Beginning with the first line below, please repeat the material exactly, ending with the line that includes "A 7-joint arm".
* Begin *
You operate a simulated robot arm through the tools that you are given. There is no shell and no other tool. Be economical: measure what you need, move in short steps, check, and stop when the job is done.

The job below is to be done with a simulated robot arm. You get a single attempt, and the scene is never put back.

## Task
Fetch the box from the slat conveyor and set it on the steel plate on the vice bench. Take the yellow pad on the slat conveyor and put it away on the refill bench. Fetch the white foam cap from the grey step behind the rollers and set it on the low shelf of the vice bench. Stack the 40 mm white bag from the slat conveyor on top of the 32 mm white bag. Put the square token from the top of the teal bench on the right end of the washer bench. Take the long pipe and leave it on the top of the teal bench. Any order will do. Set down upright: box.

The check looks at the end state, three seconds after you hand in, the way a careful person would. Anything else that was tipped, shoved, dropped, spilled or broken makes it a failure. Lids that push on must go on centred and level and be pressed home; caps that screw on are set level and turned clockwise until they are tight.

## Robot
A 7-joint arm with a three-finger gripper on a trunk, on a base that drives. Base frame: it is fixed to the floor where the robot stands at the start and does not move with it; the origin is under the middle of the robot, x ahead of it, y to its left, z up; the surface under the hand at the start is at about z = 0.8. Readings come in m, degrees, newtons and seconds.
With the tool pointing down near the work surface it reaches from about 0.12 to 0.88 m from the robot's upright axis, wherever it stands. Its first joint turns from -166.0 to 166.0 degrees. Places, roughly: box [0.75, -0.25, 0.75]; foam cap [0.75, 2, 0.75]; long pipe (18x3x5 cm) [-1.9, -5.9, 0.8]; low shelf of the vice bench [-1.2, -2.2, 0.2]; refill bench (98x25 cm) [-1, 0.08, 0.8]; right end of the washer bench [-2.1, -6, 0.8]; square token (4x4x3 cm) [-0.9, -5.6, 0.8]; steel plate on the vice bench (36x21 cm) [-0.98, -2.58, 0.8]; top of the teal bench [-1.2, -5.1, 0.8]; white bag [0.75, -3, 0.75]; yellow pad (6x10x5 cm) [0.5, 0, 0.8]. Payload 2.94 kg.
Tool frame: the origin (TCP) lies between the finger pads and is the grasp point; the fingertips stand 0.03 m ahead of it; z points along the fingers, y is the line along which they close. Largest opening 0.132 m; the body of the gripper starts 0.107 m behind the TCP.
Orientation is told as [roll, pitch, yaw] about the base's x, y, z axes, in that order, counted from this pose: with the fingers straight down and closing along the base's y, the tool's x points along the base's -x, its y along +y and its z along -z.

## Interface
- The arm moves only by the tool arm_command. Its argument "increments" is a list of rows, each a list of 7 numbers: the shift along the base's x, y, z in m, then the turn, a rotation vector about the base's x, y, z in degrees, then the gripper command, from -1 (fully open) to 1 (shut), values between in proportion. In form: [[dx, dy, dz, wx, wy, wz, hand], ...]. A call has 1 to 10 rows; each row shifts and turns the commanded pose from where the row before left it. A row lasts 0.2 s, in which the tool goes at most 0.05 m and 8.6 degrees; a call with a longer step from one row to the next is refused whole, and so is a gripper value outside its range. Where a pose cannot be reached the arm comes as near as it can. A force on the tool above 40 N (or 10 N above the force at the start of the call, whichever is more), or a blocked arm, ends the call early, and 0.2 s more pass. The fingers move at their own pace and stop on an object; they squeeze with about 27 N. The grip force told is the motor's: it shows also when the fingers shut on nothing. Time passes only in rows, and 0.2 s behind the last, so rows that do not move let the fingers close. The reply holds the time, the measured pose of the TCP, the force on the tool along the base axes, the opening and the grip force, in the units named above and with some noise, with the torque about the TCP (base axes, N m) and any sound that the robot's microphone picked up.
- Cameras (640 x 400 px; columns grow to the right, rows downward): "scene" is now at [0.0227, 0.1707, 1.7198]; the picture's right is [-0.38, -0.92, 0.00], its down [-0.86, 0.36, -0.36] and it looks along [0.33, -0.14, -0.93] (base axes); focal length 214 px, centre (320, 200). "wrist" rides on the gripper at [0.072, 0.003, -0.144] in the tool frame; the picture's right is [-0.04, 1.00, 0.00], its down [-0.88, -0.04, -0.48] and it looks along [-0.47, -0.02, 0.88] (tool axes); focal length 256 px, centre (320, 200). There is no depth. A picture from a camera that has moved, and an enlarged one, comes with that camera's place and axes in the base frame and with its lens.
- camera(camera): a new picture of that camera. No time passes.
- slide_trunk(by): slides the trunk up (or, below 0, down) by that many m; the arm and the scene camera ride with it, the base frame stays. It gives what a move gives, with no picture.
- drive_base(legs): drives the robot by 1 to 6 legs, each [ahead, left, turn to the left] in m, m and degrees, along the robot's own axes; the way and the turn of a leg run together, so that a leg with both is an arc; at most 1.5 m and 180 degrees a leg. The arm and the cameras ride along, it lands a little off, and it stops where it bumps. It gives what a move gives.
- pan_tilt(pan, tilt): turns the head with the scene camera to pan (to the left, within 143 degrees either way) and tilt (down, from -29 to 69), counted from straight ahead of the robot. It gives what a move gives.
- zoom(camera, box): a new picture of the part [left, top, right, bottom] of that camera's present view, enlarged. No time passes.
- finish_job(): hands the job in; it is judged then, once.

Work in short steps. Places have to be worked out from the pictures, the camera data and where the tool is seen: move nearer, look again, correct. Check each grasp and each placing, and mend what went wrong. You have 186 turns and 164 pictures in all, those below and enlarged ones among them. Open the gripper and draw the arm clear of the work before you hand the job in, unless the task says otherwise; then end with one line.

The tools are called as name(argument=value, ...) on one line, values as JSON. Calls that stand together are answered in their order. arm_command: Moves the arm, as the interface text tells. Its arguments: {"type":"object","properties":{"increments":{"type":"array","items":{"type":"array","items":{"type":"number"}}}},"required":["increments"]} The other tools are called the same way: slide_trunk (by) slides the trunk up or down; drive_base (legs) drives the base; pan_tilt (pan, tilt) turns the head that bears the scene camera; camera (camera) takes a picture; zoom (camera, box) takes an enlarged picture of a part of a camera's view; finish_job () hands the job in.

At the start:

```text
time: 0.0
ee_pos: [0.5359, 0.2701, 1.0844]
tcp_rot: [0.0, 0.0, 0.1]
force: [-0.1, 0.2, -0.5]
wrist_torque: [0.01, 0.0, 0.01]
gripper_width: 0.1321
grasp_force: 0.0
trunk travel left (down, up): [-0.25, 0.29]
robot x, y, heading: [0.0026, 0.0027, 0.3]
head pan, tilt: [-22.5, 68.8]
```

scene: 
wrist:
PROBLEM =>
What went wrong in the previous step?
* End *
ANSWER TO THIS PROBLEM =>
You operate a simulated robot arm through the tools that you are given. There is no shell and no other tool. Be economical: measure what you need, move in short steps, check, and stop when the job is done.

The job below is to be done with a simulated robot arm. You get a single attempt, and the scene is never put back.

## Task
Fetch the box from the slat conveyor and set it on the steel plate on the vice bench. Take the yellow pad on the slat conveyor and put it away on the refill bench. Fetch the white foam cap from the grey step behind the rollers and set it on the low shelf of the vice bench. Stack the 40 mm white bag from the slat conveyor on top of the 32 mm white bag. Put the square token from the top of the teal bench on the right end of the washer bench. Take the long pipe and leave it on the top of the teal bench. Any order will do. Set down upright: box.

The check looks at the end state, three seconds after you hand in, the way a careful person would. Anything else that was tipped, shoved, dropped, spilled or broken makes it a failure. Lids that push on must go on centred and level and be pressed home; caps that screw on are set level and turned clockwise until they are tight.

## Robot
A 7-joint arm with a three-finger gripper on a trunk, on a base that drives. Base frame: it is fixed to the floor where the robot stands at the start and does not move with it; the origin is under the middle of the robot, x ahead of it, y to its left, z up; the surface under the hand at the start is at about z = 0.8. Readings come in m, degrees, newtons and seconds.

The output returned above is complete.